Quote exactly, and only, the lines from the one with "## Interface" down to the one with "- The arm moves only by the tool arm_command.", both included.

◆ ◆ ◆ ◆

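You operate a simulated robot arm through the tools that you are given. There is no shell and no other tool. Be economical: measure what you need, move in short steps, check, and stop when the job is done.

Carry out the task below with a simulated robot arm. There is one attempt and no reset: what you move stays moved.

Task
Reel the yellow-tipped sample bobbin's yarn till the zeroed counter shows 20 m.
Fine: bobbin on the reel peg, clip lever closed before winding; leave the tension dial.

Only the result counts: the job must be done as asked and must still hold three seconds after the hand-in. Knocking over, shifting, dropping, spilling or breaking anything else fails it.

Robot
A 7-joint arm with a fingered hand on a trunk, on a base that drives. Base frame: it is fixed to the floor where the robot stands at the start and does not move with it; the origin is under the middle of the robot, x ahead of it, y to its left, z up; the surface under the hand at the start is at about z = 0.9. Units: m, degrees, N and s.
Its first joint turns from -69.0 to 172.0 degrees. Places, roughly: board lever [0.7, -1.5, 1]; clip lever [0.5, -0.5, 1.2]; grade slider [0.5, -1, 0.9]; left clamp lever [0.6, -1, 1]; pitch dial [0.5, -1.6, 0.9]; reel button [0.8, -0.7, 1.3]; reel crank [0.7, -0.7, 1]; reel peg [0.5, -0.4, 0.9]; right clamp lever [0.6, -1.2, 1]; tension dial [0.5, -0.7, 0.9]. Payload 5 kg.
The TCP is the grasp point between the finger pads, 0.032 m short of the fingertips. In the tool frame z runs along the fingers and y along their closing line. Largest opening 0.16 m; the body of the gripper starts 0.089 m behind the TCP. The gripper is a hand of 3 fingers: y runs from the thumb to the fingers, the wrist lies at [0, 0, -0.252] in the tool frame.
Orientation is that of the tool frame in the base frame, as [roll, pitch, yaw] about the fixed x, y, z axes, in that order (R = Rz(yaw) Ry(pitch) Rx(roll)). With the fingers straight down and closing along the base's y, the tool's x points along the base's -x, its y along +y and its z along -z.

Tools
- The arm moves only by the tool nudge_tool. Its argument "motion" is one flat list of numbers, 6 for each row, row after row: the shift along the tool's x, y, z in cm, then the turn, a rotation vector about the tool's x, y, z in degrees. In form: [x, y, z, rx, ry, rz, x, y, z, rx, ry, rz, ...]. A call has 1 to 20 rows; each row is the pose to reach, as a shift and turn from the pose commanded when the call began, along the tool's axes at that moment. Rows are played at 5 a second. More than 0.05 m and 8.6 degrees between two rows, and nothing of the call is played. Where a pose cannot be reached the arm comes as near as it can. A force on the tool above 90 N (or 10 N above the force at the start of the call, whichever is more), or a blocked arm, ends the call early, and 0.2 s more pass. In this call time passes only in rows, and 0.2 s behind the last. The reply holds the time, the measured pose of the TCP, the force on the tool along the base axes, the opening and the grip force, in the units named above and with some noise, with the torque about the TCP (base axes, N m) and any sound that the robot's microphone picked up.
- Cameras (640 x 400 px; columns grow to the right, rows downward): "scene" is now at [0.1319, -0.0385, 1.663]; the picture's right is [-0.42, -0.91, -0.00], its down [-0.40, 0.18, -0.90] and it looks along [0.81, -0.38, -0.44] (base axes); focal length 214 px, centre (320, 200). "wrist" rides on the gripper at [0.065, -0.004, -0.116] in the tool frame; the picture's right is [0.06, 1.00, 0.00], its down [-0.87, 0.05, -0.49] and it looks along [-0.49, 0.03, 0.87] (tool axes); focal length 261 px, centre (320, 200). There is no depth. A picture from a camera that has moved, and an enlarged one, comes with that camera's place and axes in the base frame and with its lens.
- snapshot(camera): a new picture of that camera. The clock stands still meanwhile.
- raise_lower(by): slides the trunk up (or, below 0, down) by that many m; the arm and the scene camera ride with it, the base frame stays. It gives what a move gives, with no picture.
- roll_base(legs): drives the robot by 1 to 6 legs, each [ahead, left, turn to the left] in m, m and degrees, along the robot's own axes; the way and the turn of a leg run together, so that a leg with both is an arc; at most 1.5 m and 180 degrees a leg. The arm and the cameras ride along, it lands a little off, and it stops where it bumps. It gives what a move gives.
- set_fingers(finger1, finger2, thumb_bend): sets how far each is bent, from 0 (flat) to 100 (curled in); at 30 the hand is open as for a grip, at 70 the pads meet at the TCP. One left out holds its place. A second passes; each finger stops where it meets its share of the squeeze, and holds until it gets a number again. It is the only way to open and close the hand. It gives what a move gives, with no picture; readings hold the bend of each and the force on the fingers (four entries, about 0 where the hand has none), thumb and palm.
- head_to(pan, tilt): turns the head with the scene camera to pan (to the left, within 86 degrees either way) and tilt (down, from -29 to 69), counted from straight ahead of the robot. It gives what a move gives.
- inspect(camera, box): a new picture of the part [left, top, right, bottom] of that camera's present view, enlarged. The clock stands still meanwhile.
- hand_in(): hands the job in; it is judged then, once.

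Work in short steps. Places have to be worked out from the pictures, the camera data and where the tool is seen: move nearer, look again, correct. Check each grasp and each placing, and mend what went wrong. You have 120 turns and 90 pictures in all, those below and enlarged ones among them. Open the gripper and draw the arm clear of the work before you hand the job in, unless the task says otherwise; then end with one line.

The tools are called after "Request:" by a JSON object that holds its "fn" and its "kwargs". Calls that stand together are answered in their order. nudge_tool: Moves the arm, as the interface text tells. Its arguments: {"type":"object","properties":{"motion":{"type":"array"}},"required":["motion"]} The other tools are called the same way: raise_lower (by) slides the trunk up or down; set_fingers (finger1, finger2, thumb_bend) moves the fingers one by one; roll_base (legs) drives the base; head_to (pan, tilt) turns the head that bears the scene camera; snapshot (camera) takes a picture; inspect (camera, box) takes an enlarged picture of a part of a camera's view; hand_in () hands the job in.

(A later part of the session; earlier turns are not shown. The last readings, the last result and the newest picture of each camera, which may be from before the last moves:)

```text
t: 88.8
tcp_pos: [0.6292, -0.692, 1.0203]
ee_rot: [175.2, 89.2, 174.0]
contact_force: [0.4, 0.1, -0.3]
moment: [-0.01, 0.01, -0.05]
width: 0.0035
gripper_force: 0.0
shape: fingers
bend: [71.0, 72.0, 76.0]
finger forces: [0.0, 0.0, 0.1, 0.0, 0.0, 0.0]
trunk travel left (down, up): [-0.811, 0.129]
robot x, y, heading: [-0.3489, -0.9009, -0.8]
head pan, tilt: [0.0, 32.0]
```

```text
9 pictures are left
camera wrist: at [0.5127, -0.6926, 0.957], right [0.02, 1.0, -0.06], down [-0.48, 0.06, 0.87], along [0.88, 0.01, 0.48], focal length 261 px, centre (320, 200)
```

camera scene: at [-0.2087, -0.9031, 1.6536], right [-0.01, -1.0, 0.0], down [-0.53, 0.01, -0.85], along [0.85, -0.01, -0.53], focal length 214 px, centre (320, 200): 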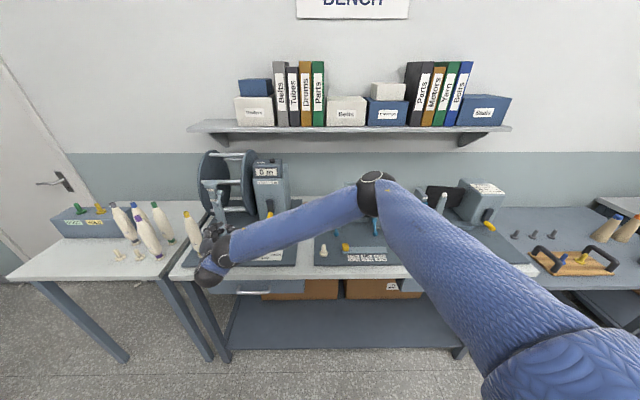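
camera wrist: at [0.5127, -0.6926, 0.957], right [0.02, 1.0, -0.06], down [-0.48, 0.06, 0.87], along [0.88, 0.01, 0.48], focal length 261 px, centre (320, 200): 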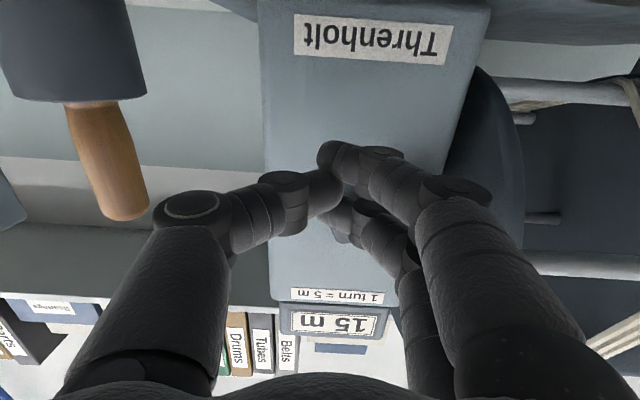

◆ ◆ ◆ ◆

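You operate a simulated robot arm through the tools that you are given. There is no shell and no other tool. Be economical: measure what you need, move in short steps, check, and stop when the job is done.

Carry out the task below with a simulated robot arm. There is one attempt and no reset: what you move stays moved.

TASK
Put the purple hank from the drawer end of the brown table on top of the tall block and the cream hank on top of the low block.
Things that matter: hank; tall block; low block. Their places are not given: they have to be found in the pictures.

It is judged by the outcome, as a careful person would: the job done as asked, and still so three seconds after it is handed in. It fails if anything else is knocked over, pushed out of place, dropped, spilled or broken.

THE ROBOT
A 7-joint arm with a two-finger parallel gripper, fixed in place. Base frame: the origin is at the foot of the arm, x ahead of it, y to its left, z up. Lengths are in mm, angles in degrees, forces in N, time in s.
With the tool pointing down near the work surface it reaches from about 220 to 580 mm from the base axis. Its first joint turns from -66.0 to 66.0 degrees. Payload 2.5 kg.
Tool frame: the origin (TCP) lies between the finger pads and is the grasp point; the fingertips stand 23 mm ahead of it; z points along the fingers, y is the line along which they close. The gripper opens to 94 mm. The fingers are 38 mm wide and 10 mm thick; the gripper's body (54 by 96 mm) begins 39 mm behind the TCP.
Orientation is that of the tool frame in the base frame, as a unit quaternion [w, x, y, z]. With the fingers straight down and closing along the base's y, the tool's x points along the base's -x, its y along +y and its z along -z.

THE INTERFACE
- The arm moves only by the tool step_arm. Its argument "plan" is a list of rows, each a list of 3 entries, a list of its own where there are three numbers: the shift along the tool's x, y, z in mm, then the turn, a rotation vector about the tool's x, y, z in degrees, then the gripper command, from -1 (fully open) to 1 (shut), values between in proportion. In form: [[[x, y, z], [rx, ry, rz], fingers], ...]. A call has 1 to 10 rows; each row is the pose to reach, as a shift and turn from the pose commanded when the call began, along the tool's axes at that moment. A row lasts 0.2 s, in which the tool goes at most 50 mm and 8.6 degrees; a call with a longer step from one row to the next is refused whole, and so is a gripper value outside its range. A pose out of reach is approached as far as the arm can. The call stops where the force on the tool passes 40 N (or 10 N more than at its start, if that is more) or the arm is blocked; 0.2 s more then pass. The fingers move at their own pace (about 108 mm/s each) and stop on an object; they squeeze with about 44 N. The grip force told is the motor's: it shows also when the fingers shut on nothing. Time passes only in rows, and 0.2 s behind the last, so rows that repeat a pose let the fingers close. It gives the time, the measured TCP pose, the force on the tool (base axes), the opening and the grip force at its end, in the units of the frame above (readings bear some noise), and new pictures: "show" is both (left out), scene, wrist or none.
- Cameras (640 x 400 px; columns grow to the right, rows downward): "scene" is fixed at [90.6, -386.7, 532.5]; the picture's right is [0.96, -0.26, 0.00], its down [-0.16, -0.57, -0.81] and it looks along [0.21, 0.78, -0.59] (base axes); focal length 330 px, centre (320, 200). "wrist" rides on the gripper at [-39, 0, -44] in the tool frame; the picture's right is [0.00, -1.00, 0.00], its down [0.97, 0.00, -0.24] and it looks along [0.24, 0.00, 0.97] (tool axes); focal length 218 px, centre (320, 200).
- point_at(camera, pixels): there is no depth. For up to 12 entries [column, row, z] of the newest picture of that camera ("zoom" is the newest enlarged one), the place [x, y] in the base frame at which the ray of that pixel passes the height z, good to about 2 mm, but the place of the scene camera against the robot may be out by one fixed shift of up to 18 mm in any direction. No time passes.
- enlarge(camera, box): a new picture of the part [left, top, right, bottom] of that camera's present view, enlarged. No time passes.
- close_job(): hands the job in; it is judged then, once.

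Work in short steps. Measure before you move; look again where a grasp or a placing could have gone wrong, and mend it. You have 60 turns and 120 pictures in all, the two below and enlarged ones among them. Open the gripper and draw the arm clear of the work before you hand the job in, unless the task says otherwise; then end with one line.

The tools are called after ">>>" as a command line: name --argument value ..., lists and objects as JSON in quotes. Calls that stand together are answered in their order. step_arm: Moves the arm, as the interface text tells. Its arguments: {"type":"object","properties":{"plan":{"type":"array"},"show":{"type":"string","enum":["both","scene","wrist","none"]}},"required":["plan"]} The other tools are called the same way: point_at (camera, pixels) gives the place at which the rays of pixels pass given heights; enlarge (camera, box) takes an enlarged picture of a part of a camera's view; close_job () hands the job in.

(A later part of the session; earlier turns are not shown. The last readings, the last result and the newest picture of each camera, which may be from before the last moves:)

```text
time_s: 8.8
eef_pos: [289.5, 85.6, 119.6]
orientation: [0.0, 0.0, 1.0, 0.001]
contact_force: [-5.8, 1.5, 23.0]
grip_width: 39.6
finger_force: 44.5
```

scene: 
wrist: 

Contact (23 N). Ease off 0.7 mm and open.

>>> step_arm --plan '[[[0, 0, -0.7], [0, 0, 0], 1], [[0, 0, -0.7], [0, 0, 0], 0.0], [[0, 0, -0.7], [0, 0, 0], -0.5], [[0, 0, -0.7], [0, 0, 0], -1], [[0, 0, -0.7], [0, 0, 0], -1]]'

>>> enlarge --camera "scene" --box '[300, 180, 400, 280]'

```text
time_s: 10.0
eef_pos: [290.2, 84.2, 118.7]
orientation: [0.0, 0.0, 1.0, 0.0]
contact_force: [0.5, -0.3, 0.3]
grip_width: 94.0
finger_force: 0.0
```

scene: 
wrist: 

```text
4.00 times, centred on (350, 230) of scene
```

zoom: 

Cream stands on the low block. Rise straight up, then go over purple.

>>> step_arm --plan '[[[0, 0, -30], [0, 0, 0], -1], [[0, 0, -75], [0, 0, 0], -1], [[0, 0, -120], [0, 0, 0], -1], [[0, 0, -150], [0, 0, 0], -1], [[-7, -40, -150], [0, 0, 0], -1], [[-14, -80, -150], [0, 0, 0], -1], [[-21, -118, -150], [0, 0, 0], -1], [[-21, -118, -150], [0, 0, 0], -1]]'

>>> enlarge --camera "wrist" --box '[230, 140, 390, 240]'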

◆ ◆ ◆ ◆

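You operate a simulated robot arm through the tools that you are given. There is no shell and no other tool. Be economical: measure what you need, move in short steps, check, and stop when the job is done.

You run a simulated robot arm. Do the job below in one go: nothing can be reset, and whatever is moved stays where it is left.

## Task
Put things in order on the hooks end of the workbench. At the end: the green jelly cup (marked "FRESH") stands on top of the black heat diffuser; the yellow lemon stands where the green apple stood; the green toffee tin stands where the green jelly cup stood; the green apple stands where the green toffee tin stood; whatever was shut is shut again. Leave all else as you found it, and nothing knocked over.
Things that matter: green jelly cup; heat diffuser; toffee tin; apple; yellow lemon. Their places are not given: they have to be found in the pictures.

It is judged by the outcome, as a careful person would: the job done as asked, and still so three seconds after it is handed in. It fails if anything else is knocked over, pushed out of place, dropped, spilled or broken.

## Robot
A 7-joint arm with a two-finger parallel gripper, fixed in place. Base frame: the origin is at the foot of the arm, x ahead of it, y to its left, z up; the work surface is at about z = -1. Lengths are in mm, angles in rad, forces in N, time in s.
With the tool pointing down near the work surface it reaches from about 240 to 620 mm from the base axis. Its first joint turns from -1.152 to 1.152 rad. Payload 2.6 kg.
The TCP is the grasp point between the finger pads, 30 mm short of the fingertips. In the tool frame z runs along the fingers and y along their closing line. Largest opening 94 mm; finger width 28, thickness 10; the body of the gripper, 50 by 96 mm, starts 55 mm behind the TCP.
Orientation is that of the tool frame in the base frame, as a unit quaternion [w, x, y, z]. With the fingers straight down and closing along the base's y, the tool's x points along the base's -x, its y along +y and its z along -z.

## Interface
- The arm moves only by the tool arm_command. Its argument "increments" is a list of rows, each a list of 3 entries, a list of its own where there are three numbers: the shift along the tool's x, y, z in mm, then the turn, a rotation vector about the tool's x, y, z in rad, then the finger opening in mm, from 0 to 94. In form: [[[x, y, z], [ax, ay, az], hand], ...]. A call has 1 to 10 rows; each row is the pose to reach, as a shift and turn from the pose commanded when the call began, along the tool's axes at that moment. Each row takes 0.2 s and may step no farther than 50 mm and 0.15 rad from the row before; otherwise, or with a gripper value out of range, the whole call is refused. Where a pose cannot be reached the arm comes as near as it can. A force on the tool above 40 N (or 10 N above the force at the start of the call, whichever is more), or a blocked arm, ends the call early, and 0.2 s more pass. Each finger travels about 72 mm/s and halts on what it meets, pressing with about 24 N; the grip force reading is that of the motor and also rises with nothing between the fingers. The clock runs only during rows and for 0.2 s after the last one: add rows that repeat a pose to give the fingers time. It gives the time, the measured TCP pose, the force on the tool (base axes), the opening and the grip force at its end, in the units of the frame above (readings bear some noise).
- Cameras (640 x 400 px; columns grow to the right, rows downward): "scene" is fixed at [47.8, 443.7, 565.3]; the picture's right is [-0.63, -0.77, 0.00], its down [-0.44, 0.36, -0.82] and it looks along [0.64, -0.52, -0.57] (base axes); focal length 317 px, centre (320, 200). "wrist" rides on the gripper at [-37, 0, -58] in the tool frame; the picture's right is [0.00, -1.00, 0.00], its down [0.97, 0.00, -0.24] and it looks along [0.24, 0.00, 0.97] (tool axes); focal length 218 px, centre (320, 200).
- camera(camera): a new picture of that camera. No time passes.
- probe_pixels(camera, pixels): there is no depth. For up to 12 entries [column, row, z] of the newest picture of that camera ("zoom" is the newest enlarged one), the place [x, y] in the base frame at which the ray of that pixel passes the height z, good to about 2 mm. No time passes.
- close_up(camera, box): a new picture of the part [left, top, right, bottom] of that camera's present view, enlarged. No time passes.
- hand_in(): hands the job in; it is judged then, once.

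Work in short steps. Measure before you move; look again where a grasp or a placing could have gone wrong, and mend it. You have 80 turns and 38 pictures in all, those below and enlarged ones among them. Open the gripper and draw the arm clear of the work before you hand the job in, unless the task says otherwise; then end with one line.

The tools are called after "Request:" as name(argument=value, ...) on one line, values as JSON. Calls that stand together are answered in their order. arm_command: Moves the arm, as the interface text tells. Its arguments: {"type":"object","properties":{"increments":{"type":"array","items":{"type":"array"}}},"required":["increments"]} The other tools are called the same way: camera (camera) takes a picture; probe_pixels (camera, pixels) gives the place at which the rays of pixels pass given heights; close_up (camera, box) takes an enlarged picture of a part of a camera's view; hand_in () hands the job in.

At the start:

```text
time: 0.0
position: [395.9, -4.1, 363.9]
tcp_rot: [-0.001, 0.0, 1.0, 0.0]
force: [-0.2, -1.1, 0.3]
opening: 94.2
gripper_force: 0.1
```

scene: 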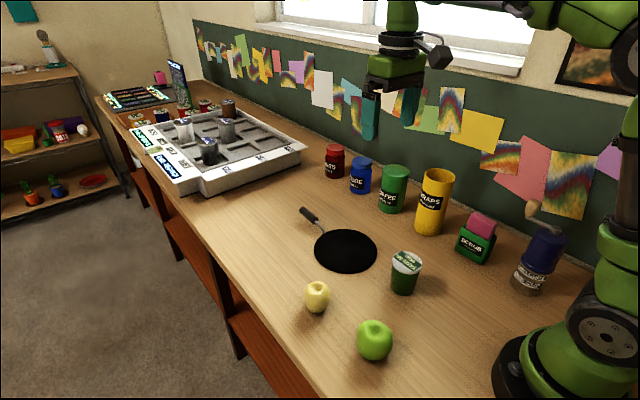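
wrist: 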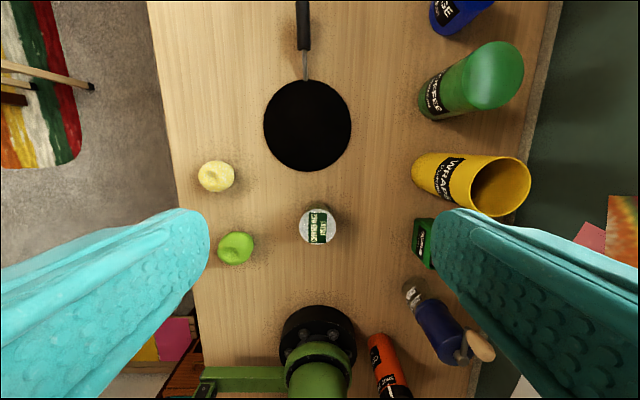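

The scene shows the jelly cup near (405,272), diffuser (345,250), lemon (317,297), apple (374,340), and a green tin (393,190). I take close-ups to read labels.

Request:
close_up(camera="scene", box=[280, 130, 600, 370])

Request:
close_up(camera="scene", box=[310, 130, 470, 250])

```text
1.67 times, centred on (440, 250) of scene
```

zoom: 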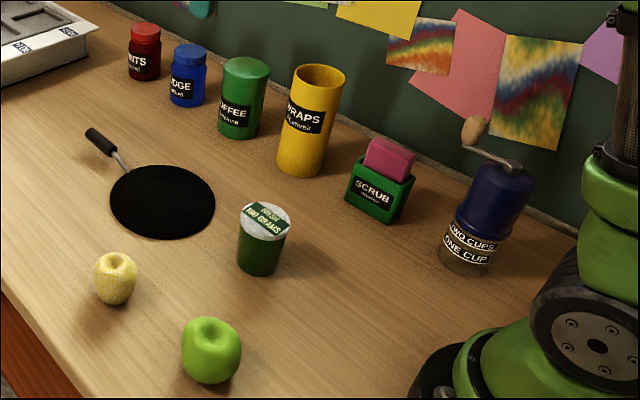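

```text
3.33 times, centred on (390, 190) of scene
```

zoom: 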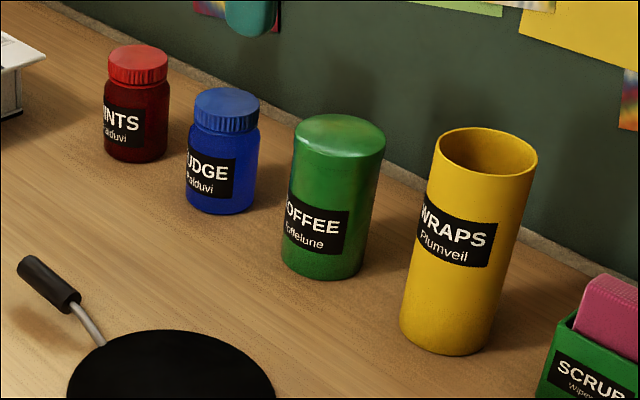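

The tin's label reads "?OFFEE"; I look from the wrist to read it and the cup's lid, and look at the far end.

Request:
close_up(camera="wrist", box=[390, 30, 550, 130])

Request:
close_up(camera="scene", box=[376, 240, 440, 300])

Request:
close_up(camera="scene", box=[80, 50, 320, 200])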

◆ ◆ ◆ ◆

§ **Written reply**
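## Interface
- The arm moves only by the tool arm_command. Its argument "increments" is a list of rows, each a list of 3 entries, a list of its own where there are three numbers: the shift along the tool's x, y, z in mm, then the turn, a rotation vector about the tool's x, y, z in rad, then the finger opening in mm, from 0 to 94. In form: [[[x, y, z], [ax, ay, az], hand], ...]. A call has 1 to 10 rows; each row is the pose to reach, as a shift and turn from the pose commanded when the call began, along the tool's axes at that moment. Each row takes 0.2 s and may step no farther than 50 mm and 0.15 rad from the row before; otherwise, or with a gripper value out of range, the whole call is refused. Where a pose cannot be reached the arm comes as near as it can. A force on the tool above 40 N (or 10 N above the force at the start of the call, whichever is more), or a blocked arm, ends the call early, and 0.2 s more pass. Each finger travels about 72 mm/s and halts on what it meets, pressing with about 24 N; the grip force reading is that of the motor and also rises with nothing between the fingers. The clock runs only during rows and for 0.2 s after the last one: add rows that repeat a pose to give the fingers time. It gives the time, the measured TCP pose, the force on the tool (base axes), the opening and the grip force at its end, in the units of the frame above (readings bear some noise).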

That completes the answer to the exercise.